The abstract of the research paper in the Proceedings of the National Academy indicates that:
Verbal communication is a joint activity; however, speech production and comprehension have primarily been analyzed as independent processes within the boundaries of individual brains. Here, we applied fMRI to record brain activity from both speakers and listeners during natural verbal communication. We used the speaker’s spatiotemporal brain activity to model listeners’ brain activity and found that the speaker’s activity is spatially and temporally coupled with the listener’s activity. This coupling vanishes when participants fail to communicate.
The scans showed that:
- the listeners’ brain patterns tracked those of the storyteller almost exactly…
- though trailed 1 to 3 seconds behind. But in some listeners …
- brain patterns even preceded those of the storyteller.
The article quoted Uri:
“We found that the participants’ brains became intimately coupled during the course of the ‘conversation’, with the responses in the listener’s brain mirroring those in the speaker’s”. Listeners with the best overlap were also judged to be the best at retelling the tale.
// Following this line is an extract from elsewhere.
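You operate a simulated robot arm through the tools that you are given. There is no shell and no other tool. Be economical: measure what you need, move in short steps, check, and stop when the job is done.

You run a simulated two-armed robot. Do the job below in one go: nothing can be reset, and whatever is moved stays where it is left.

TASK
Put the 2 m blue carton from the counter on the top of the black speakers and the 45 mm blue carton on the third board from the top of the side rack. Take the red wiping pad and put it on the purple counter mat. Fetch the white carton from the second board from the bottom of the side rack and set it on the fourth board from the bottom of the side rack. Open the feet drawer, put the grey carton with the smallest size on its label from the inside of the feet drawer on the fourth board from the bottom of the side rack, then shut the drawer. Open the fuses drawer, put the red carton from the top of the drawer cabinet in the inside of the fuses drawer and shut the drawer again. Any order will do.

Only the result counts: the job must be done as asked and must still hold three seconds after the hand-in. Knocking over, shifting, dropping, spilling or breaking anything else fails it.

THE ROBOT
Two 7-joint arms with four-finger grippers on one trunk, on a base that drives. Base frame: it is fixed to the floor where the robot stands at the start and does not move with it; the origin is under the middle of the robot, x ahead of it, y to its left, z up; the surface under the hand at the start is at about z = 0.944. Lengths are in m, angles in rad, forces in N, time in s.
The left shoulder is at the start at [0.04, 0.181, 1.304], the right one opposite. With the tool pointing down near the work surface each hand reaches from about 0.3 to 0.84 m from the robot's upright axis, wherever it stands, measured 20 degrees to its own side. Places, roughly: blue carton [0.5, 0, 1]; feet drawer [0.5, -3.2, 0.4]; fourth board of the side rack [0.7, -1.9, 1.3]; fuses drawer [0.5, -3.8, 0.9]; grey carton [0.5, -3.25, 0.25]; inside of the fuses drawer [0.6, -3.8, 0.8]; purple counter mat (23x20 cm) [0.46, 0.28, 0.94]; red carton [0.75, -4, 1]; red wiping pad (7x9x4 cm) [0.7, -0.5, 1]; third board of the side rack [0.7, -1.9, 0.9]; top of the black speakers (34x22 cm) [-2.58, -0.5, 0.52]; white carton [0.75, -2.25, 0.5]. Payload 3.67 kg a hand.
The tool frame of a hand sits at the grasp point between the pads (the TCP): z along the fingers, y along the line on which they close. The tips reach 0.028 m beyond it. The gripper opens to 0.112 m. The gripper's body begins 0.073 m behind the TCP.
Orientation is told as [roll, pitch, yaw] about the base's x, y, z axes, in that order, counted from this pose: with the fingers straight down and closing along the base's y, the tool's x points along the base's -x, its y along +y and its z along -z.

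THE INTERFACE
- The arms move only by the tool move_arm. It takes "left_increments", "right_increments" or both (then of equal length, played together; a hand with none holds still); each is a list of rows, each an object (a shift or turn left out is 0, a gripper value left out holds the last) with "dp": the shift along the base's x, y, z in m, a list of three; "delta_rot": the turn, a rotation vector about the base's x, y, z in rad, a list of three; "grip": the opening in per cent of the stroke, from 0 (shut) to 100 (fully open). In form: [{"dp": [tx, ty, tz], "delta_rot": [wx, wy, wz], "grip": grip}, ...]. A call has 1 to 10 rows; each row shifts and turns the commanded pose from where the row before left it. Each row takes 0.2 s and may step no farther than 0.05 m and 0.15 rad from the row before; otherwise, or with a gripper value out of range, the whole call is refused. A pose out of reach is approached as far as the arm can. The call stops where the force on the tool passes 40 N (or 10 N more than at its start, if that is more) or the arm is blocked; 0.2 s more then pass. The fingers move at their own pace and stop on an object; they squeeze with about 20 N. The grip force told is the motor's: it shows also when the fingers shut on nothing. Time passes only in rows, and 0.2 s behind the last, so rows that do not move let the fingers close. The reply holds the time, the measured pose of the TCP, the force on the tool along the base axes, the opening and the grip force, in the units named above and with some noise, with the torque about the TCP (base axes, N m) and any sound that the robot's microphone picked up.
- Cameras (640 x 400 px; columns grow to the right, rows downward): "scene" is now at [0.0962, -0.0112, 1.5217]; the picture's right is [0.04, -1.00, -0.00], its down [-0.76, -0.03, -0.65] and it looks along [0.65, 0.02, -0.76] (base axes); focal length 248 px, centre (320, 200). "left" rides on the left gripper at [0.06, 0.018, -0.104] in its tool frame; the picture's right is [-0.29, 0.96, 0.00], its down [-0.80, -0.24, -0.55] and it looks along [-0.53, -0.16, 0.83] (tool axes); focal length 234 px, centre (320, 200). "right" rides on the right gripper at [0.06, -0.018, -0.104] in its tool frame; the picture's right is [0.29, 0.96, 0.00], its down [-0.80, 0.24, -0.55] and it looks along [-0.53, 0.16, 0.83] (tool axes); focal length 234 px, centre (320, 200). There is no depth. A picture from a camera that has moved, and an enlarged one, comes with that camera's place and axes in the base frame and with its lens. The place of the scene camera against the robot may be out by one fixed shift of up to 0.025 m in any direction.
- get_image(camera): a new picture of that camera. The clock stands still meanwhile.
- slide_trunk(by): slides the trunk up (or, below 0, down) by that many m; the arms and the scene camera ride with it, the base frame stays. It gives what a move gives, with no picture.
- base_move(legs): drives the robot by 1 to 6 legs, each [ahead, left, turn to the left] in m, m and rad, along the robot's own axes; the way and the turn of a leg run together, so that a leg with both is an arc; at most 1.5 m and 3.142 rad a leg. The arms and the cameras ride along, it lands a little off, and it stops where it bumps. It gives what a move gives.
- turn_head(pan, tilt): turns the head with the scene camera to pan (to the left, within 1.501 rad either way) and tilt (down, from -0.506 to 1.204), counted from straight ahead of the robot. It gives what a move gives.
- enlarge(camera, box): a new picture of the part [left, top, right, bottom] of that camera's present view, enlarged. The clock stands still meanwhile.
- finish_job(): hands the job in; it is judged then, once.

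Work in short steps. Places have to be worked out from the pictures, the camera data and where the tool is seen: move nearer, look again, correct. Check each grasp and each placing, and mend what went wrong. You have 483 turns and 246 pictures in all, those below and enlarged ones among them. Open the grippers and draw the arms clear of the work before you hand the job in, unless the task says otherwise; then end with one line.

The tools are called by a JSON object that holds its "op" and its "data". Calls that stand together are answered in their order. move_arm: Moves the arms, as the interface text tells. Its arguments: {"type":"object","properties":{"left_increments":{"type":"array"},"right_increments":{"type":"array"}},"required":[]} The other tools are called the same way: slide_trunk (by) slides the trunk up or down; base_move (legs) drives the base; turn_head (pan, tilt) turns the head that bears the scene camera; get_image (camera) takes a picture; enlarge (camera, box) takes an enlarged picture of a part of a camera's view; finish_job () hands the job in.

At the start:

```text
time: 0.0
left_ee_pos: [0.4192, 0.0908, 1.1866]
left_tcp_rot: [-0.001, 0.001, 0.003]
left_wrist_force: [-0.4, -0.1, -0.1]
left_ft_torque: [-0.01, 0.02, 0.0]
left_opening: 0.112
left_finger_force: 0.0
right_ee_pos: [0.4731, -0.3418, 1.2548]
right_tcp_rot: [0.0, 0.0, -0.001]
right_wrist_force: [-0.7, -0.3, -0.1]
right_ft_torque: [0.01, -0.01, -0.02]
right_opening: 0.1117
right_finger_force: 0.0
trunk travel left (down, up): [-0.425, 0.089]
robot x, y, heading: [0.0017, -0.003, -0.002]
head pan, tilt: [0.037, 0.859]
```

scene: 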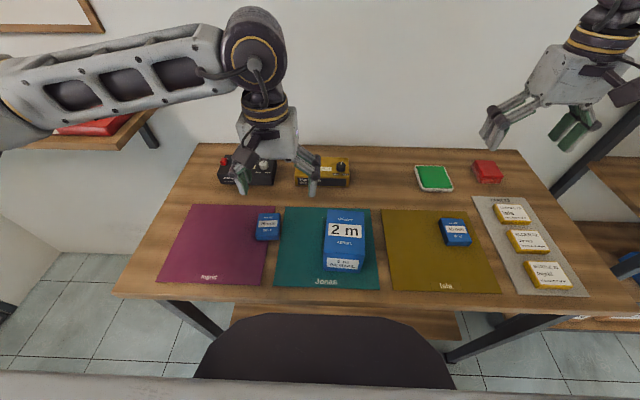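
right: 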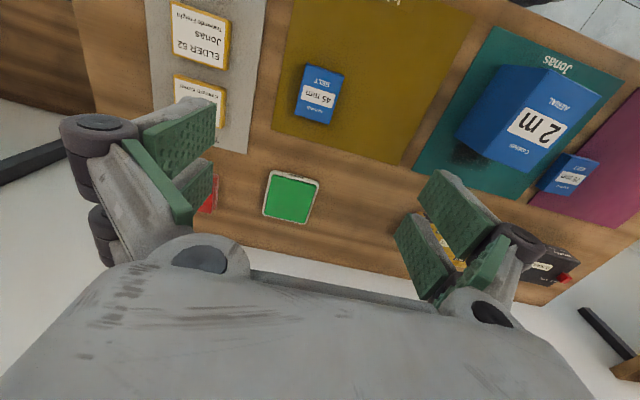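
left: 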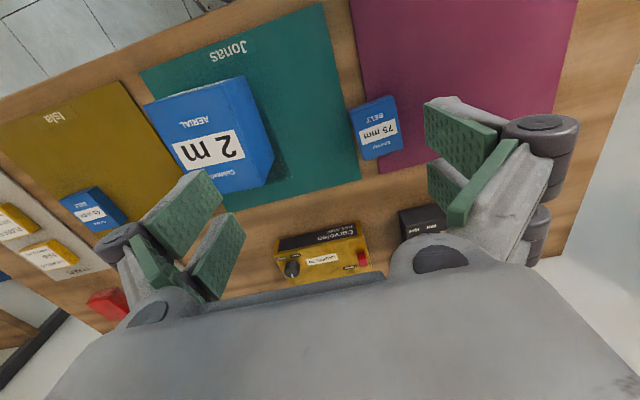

Uri noted that “The more similar our brain patterns during a conversation, the better we understand each other”.
The Princeton research has some fascinating insights to share with coaches and teachers. In a mixed ability group it is interesting to note how each member of the group anticipates, stays with or misses a message.
Douglas Fields in his blog post about the research notes that:
Interestingly, in part of the prefrontal cortex in the listener’s brain, the researchers found that neural activity preceded the activity that was about to occur in the speaker’s brain. This only happened when the speaker was fully comprehending the story and anticipating what the speaker would say next.
The Princeton researchers found that there was no match between the brain patterns of the storyteller and the listeners, when they heard the same story in Russian, which they could not understand. Perhaps this is the equivalent of saying “They just did not get it.”